If you’re interested in training your own dog to be a PSD dog, talk to your doctor about your disability first and discuss which tasks and jobs your dog can specifically do to assist you on a daily basis.

 

 

Public Access Rights of Psychiatric Service Dogs

Psychiatric Service Dogs may be any breed or size, and can go anywhere their handler goes.

Under federal law, PSDs can:

 • Accompany their owners into businesses that pets normally cannot enter

 • Live with their owners in traditional “no pet” housing

 • Fly in the cabin of an airplane with no additional

 

What’s the difference between Psychiatric Service Dogs and Emotional Support Dogs (ESAs)?

The main difference between PSDs and ESAs is that Psychiatric Service Dogs are actually trained to perform specific tasks that are directly related to an individual’s psychiatric disability. Providing emotional support is only part of their jobs. They help the handler perform important tasks that they would otherwise not be able to perform independently. Besides, a Psychiatric Service Dog must be trained to recognize and respond to the handler’s need for help.

In contrast, an Emotional Support Dog is more likely to be a pet that is not trained to perform specific acts directly related to an individual’s psychiatric disability.
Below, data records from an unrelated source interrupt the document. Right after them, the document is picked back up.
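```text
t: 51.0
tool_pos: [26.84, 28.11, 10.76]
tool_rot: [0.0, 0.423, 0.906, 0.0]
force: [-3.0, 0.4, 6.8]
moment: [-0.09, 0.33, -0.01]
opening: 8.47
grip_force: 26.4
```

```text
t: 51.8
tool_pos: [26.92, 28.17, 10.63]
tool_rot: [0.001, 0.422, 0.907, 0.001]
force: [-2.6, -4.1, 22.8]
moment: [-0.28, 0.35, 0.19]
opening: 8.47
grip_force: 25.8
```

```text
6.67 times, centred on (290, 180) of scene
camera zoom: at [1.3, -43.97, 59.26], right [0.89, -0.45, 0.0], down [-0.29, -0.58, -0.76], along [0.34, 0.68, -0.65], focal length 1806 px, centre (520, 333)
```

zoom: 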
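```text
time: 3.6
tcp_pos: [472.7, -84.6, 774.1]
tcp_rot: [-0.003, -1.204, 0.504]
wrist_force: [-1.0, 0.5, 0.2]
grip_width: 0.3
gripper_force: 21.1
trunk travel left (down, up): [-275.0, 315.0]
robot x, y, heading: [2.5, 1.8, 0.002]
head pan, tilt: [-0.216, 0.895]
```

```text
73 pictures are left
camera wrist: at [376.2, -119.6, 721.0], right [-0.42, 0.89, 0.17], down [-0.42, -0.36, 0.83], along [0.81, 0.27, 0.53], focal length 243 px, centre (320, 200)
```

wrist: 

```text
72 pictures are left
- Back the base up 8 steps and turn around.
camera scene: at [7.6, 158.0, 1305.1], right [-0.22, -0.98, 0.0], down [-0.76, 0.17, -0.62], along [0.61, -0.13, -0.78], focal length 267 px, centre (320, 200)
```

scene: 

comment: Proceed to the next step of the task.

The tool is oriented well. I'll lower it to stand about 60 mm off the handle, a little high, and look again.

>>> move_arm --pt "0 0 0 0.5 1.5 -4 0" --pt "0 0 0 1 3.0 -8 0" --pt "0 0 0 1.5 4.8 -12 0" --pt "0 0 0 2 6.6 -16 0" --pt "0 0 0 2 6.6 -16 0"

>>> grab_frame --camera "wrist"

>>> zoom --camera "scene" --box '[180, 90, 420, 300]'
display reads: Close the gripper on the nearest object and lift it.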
If you suffer from a mental or emotional disability and don’t have the resources to train a canine for service, you may be eligible for an emotional support dog/animal.

 

Conclusion

While a dog’s companionship may offer emotional support, comfort, or a sense of security to people with mental illnesses or psychiatric disabilities, trained Psychiatric Service Dogs can be a wonderful source of mitigating the handler’s disabilities.